Wer dieses Wiegenlied einmal gehört hat, kann es nie wieder vergessen. Am Ende der eher gemurmelten als gesungenen Strophen hält die Stimme eine kleine Ewigkeit den Ton und reißt ihn schließlich tschirpend in die Höhe. Doch darin ist kein Juchzen und keine Fröhlichkeit. Die Melodie schließt sich nicht, jede neue Strophe bedarf einer Anstrengung und könnte die letzte sein. An Amseln nach dem Regen muss man denken oder den gespenstischen Vortrag japanischer Opern.

Die Kommissarin aber singt auf Russisch. Sie hat einen Sohn geboren in der Schlafkammer einer armen jüdischen Kesselflickerfamilie. Die Rote Armee musste sie zurücklassen, die Weißen stehen vor den Toren der Stadt. In das Wiegenlied mischt sich Grollen von Artillerie. „Eine Macht ist weg - die andere noch nicht da. Das ist die beste Zeit für die Menschen“, sagt Jefim, der Kesselschmied. Sie aber ahnt, dass für Menschlichkeit die Zeit noch lange nicht reif ist und zieht dem Regiment hinterher in den Krieg, den die Revolution zu führen hat.

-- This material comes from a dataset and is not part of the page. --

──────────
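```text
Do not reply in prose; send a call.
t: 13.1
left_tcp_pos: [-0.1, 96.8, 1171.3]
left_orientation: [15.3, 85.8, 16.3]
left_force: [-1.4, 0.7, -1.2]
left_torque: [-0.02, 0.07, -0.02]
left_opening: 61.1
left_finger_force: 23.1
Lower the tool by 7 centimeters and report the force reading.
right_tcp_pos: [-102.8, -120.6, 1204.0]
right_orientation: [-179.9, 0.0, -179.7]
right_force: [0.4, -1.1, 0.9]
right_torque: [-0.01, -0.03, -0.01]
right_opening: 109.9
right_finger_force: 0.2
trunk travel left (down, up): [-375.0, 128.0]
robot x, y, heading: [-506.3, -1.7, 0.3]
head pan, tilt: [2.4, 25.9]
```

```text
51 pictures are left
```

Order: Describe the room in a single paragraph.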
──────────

Weder auf tröstende Heimseligkeit, noch auf revolutionäres Pathos möchte der Film einstimmen und unter Geburtsschmerzen entäußert sich seine tiefe Resignation in schrecklichen Visionen der Kommissarin. Der Krieg? Ein Sensenbataillon in der Wüste. Die Revolution? Eine panische Flucht gescheuchter Pferdehorden. Das Schicksal der jüdischen Familie? Ein Gang durch ein hölzernes Turmtor. Die Liebe? Eine verkrampfte Umklammerung.

Regisseur Alexander Askoldow durchbricht seine gewaltvollen, eisensteinschen Allegorien mit Szenen bescheidener Zufriedenheit. Einen Sonnenstrahl auf der Schwelle, einen Napf Wasser ins Gesicht, ein Stück Brot vom Vortag und seine Werkzeugkiste braucht Jefim, um glücklich zu sein. Doch schon in den Kinderspielen bricht das Grauen durch. „Deserteur, komm aus deinem Versteck, wir tun dir nichts“, locken die Brüder, um ihre Schwester anschließend mit Holzgewehren zu erschießen. Vom Schemel aus schaut die Kommissarin im Blümchenkleid dem Treiben zu. Wenn sie Uniform trägt, stellt auch sie Deserteure vor das Standesgericht.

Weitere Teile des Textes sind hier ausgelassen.